Extract to read
**********
BRIAN HOOVER AND JULIE HOOVER,
PLAINTIFFS-APPELLANTS,
v.
COUNTRY MUTUAL INSURANCE COMPANY AND MICHAEL SPANN, DEFENDANTS-APPELLEES.



Appeal from the Circuit Court of Cook County.10 L 2789 Honorable Joan Powell, Judge Presiding.

The opinion of the court was delivered by: Justice Neville

JUSTICE NEVILLE delivered the judgment of the court, with opinion.

Presiding Justice Steele and Justice Murphy concurred in the judgment and opinion.

OPINION

¶ 1 In March 2010, Brian and Julie Hoover (Hoovers), the plaintiffs, filed a complaint against their home insurer, Country Mutual Insurance Company (Country Mutual), and Michael Spann (Spann), a Country Mutual insurance agent. According to the complaint, Spann promised to provide the Hoovers with an insurance policy that would cover the cost of replacing their home and its contents, but Country Mutual refused to pay the replacement cost when an explosion completely destroyed the Hoovers' home in 2008. Country Mutual and Spann filed separate motions to dismiss the Hoovers' amended complaint, pursuant to section 2-619 of the Code of Civil Procedure (735 ILCS 5/2-619 (West 2010), claiming, inter alia, that the Hoovers failed to file their complaint within the applicable statutory limitations period and within the one-year limitation provision delineated in the policy. The trial court granted both motions, but the court granted the Hoovers leave to amend their complaint. When the Hoovers elected to stand on their verified amended complaint, the trial court entered a final order that dismissed the Hoovers' complaint against Country Mutual and Spann. On appeal, we must decide whether the trial court erred when it granted the defendants' motions to dismiss all the counts in the Hoovers' complaint as time barred.
**********
Request
Retype the section of the extract to read that opens with "COUNTRY MUTUAL INSURANCE COMPANY AND" and closes with "Powell, Judge Presiding.".

Recorded information
**********
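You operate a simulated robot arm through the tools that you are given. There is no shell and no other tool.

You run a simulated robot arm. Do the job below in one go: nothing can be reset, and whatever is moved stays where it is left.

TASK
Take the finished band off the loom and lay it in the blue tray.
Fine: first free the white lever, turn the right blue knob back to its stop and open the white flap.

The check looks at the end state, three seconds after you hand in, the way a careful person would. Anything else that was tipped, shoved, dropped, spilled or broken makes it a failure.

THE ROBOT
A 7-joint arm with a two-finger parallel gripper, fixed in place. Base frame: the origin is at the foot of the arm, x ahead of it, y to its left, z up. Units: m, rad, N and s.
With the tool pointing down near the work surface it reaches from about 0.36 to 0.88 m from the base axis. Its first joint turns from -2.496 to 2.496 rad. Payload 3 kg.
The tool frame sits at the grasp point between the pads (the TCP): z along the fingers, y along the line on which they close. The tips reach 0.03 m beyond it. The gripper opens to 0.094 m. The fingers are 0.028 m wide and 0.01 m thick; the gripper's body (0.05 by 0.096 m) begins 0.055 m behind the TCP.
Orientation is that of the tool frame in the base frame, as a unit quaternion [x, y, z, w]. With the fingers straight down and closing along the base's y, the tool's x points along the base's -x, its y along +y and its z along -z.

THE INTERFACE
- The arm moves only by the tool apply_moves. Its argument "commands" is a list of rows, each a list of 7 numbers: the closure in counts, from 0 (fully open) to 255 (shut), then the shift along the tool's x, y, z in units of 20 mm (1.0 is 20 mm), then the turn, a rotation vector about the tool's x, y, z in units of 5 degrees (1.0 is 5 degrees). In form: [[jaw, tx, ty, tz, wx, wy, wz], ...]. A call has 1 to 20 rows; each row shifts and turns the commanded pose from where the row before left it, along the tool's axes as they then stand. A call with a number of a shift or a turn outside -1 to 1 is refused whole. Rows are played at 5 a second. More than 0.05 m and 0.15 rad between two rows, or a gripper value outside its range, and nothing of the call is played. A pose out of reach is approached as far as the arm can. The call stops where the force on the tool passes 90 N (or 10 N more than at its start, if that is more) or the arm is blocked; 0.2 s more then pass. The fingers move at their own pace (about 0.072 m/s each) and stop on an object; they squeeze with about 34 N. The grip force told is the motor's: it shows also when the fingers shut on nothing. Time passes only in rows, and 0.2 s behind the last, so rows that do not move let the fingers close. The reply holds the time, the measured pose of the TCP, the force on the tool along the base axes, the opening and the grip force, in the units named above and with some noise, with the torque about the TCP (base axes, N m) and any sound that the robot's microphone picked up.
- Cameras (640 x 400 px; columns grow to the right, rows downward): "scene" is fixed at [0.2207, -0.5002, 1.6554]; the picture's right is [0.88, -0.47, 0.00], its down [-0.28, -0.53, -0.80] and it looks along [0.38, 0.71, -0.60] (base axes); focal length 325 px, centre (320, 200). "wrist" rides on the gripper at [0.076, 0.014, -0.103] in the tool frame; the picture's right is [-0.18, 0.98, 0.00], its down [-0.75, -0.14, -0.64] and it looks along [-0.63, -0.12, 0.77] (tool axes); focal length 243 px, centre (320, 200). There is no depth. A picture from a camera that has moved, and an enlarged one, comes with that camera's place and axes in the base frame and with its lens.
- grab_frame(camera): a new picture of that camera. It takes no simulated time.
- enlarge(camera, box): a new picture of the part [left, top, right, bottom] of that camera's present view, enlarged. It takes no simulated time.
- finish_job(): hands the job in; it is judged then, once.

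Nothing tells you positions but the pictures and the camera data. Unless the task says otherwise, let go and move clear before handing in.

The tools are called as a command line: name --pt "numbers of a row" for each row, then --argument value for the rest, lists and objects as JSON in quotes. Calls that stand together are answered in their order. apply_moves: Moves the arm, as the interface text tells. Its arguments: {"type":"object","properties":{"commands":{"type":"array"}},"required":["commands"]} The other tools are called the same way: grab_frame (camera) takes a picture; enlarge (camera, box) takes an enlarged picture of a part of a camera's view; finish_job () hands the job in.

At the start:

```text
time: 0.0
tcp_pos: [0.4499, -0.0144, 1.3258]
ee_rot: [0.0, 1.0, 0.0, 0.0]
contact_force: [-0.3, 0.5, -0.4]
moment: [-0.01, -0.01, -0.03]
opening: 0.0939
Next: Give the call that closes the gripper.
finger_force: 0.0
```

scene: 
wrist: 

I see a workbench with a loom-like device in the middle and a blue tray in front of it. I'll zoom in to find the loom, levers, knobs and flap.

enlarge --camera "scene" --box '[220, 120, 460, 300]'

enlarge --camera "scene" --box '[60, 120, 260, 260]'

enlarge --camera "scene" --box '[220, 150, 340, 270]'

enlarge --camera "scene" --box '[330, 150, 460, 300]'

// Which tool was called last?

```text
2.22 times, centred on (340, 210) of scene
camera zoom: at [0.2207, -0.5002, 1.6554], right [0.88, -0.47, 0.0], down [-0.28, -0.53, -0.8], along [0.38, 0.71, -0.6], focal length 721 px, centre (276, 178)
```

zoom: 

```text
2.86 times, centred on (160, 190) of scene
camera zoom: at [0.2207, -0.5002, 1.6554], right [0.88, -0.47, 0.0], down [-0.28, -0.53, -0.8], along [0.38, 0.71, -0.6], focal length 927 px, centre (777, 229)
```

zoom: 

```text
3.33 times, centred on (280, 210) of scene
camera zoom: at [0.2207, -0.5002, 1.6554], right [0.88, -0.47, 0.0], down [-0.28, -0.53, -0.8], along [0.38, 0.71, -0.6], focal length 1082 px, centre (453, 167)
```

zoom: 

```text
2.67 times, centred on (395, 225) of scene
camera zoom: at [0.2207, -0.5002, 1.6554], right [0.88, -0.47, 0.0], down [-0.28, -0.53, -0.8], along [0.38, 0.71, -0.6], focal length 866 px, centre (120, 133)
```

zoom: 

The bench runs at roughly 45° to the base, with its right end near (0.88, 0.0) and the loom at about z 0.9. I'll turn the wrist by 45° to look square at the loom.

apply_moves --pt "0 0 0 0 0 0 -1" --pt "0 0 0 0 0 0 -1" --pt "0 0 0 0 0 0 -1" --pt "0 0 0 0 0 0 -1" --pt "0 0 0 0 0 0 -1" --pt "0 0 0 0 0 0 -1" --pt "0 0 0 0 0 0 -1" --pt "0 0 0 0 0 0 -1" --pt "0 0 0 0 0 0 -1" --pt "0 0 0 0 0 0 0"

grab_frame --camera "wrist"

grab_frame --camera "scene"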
**********
Full solution
COUNTRY MUTUAL INSURANCE COMPANY AND MICHAEL SPANN, DEFENDANTS-APPELLEES.



Appeal from the Circuit Court of Cook County.10 L 2789 Honorable Joan Powell, Judge Presiding.